Sea Otter Study in Sitka
Pearson suspects that the kelp forests in Sitka Sound are in good shape in part because of sea otters.
Assistant Professor of Marine Biology Heidi Pearson is studying how sea otter feeding habits may be changing the ecology of Sitka Sound. Pearson theorizes that by feeding on sea urchins, otters stabilize the kelp forests. Pearson suspects that the kelp forests in Sitka Sound are in good shape in part because of sea otters. She told KCAW public radio in Sitka, “The kelp forests could be healthier because the sea otters are here and keeping that sea urchin grazing pressure low. And then the kelp forests of course in turn provides habitat for other species such as some fish.” The Alaska Department of Fish and Game re-introduced otters in Southeast Alaska in the 1960’s.
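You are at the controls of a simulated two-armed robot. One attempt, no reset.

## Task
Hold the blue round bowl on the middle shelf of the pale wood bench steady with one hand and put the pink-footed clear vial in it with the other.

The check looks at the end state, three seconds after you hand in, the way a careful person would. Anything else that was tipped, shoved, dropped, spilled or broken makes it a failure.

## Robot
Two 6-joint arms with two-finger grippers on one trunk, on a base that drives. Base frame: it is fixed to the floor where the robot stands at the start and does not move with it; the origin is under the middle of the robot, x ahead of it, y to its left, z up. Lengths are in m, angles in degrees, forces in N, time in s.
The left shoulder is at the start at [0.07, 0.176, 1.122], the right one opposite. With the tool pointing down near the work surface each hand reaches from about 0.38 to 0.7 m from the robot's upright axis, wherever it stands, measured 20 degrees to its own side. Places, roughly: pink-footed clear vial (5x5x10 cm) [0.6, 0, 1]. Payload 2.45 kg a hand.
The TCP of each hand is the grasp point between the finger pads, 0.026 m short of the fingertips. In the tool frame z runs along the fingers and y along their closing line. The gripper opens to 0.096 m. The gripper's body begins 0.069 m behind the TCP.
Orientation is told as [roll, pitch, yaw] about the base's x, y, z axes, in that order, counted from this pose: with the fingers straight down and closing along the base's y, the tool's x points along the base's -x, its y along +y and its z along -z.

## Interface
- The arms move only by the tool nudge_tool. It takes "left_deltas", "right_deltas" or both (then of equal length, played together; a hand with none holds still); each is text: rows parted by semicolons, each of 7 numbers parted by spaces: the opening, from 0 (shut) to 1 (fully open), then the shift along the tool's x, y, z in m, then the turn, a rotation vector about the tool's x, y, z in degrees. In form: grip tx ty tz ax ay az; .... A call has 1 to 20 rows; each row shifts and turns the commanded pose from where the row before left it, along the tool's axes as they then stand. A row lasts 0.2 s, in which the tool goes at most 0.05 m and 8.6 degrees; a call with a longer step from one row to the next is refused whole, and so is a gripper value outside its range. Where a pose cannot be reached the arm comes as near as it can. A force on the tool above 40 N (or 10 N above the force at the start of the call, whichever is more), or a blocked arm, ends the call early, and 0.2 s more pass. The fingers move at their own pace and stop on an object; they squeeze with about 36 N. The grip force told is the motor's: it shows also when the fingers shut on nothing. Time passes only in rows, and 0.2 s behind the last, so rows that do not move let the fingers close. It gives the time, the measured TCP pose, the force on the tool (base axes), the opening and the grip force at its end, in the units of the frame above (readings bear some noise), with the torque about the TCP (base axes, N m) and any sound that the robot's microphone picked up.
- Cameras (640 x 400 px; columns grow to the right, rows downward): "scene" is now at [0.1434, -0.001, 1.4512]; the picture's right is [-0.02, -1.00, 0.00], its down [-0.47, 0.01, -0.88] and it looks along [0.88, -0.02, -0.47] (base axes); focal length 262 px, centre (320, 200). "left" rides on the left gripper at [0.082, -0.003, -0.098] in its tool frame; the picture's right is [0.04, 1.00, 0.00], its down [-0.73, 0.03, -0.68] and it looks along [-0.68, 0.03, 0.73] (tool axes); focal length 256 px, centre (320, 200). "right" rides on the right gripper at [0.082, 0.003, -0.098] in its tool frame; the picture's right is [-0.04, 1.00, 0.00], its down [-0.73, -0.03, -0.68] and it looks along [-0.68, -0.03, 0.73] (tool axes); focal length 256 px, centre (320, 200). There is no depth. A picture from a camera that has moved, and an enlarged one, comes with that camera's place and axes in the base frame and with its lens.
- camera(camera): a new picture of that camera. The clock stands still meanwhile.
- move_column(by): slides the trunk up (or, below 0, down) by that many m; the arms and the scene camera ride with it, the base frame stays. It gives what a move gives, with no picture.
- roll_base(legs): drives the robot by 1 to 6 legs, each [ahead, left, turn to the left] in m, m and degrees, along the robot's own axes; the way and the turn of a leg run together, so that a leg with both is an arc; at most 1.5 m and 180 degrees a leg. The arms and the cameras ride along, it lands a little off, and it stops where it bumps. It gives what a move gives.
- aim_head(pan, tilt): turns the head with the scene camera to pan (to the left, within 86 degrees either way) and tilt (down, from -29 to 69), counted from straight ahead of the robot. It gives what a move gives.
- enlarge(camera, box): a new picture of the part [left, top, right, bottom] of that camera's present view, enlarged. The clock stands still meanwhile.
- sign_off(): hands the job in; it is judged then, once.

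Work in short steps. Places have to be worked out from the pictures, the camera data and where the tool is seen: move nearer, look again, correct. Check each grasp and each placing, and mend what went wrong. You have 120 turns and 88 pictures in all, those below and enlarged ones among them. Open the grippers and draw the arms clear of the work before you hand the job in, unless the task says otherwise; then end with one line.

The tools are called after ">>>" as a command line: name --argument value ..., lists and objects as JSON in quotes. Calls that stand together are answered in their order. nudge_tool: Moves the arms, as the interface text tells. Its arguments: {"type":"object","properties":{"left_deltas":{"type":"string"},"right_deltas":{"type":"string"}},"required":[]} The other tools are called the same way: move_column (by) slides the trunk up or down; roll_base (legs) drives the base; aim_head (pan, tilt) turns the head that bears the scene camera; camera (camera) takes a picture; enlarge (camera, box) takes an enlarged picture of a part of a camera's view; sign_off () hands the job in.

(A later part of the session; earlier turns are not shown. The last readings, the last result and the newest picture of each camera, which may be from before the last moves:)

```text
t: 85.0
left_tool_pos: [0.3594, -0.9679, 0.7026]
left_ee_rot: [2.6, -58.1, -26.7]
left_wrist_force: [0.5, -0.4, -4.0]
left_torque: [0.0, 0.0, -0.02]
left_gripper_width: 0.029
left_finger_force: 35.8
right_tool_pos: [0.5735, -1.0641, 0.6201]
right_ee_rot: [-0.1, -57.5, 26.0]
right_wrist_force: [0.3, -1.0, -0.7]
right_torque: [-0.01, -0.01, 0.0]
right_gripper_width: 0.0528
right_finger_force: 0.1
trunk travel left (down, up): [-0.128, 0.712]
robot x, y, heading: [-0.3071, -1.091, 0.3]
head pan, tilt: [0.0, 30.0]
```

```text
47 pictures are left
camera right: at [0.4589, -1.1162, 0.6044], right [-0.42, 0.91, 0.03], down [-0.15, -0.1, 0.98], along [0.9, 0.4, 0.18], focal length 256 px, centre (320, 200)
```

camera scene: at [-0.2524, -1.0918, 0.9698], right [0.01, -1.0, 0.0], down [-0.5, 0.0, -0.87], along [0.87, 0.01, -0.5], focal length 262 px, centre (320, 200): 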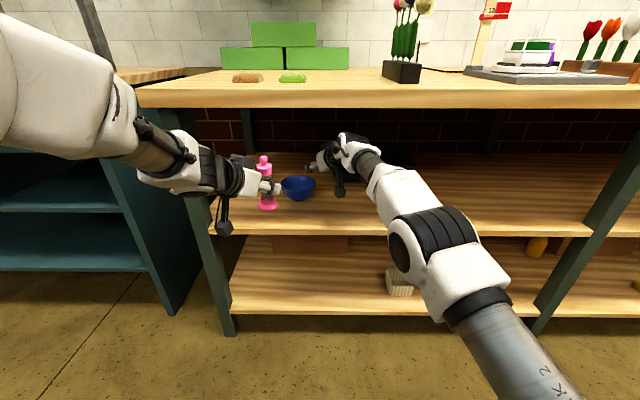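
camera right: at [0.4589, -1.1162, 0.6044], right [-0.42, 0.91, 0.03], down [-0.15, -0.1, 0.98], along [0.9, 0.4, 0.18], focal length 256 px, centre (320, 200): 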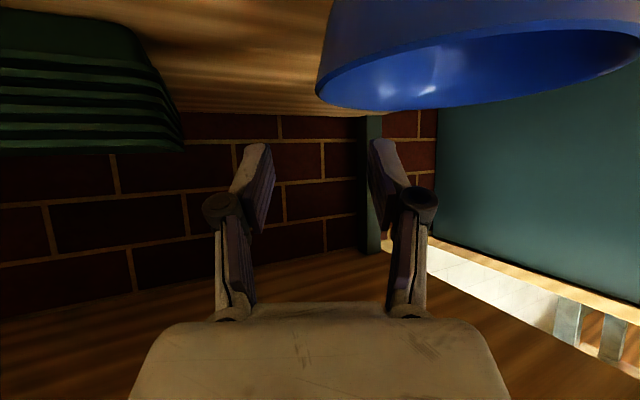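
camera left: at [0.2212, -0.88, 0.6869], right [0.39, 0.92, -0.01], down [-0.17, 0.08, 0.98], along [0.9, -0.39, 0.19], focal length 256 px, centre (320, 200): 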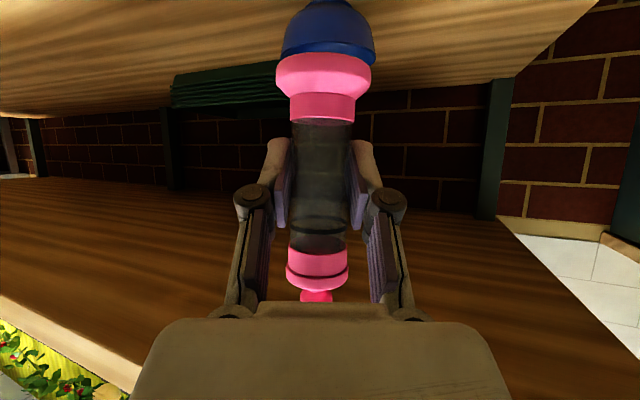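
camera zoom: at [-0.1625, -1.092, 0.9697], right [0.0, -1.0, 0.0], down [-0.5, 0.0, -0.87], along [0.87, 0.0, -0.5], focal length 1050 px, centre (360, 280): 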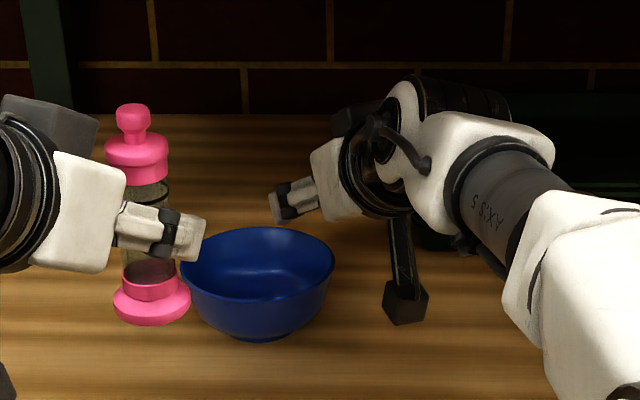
Since then, their populations have expanded and they now occupy continuously the outer coast of Southeast as well as parts of Frederick Sound, Icy Strait, and Glacier Bay. This summer, Pearson and Assistant Professor of Marine Biology Jan Straley of the Sitka campus are mapping the habitat where sea otters are feeding. Also on the project is student Kierstin Barlow. Barlow is a fourth-year marine biology major at the University of Alaska Southeast. She’ll be conducting the research out of Straley’s university laboratory at the Sitka Sound Science Center, observing otter populations and mapping kelp.